Cultural learning and language learning are two very different things. In learning a language, with it’s excitement and difficulty, we are bound to make mistakes. These mistakes typically don’t harm any of the relationships we have made to this point because everyone totally understands that we DO NOT speak German(yet). On the other hand, learning something less blatant like a new culture can have serious ramifications if not done well. Making an unknown cultural mistake can seriously detriment a relationship or even worse ruin influence.  Not only are we making a mistake that we do not even realize but the recipients of this mistake do not necessarily understand that this is a cultural difference. All they see it as is ‘wrong’.
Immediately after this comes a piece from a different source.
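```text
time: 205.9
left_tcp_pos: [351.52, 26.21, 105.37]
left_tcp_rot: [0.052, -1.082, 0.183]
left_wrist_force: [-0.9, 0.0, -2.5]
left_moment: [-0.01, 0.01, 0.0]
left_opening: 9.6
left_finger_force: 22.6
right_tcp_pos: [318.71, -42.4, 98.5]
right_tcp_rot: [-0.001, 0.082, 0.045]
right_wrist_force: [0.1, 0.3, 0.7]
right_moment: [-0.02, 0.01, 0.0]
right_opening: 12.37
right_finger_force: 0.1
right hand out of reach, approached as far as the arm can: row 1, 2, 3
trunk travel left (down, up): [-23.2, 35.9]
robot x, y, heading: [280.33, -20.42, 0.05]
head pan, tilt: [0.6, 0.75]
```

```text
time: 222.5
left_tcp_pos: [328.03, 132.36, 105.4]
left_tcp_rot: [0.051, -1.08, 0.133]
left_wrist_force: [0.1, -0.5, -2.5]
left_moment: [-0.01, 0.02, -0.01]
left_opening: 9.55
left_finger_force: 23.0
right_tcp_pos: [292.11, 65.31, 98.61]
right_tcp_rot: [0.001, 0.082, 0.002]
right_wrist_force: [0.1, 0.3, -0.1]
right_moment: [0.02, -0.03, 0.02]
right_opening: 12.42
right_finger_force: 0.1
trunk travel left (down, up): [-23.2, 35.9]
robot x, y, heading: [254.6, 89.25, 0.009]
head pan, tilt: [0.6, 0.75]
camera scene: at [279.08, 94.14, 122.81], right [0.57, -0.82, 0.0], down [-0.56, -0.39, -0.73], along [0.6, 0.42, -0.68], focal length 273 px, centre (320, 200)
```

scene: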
Cultural learning is vital when it comes to truly connecting with a person – something that we so earnestly want to do with people who we are meeting here.  It’s why every experience leads us down a trail of thoughts and comparisons into our own experiences growing up. So, moments like today where I get a slight glimpse into how a culture grows up and I am able to easily compare it to the differences I experienced when I grew up are key factors in our success here.
I hope they are building in a sensitivity to other people’s points of view and that they will help to give grace when I can’t always connect the dots and understand why an idea I have simply will not work in this culture.
How grateful I am to have kids who have offered us more opportunities to take a look into another culture in which I otherwise would never have imagined. And lets face it, most of us are the way we are because of how we grew up. As an adult  why else would I ever think of the elementary school years if it not for my kids!